[Transcripts of simulated robot work]
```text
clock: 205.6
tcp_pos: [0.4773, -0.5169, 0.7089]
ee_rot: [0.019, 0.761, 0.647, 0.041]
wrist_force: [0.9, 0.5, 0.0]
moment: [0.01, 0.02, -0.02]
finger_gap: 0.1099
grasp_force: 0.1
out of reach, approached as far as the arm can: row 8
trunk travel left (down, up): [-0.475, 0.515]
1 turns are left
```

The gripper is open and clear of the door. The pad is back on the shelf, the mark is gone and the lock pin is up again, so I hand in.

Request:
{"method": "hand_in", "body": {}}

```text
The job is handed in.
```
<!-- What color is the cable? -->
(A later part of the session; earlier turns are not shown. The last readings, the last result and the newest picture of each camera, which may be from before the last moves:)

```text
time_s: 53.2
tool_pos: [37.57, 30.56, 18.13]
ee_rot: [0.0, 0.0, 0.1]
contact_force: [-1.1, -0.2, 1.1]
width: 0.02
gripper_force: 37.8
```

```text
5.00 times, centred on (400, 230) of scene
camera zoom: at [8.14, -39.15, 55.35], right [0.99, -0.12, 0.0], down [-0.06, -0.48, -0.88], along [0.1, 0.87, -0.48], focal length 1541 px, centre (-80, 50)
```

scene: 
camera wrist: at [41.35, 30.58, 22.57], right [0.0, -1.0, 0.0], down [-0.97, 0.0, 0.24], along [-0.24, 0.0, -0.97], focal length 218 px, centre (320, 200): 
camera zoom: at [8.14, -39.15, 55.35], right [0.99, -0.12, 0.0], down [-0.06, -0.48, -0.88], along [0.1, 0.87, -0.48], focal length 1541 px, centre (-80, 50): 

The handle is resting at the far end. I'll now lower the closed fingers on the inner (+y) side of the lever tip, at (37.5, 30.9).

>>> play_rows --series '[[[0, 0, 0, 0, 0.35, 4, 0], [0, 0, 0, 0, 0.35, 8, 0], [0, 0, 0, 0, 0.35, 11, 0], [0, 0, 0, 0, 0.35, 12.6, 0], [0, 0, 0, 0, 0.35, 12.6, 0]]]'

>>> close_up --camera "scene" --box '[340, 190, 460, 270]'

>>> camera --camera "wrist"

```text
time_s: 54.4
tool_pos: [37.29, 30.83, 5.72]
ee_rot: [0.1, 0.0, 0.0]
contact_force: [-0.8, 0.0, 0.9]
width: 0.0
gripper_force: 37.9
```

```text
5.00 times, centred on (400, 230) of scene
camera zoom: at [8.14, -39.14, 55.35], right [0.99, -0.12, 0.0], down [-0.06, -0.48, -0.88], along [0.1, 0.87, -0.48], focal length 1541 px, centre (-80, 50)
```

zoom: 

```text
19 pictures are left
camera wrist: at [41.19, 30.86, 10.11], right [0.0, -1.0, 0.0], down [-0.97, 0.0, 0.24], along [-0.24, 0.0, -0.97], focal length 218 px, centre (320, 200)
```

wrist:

# WHAT TO PRODUCE:
Starting at the first line of the records above, please copy each line exactly until you reach the line containing "<!-- What color is the cable? -->". Include that line and stop there. Format the lines as a JSON array of strings and drop empty lines.

# IN RESPONSE:
[
  "```text",
  "clock: 205.6",
  "tcp_pos: [0.4773, -0.5169, 0.7089]",
  "ee_rot: [0.019, 0.761, 0.647, 0.041]",
  "wrist_force: [0.9, 0.5, 0.0]",
  "moment: [0.01, 0.02, -0.02]",
  "finger_gap: 0.1099",
  "grasp_force: 0.1",
  "out of reach, approached as far as the arm can: row 8",
  "trunk travel left (down, up): [-0.475, 0.515]",
  "1 turns are left",
  "```",
  "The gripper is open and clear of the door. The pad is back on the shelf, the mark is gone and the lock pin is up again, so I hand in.",
  "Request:",
  "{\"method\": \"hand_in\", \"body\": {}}",
  "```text",
  "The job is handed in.",
  "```",
  "<!-- What color is the cable? -->"
]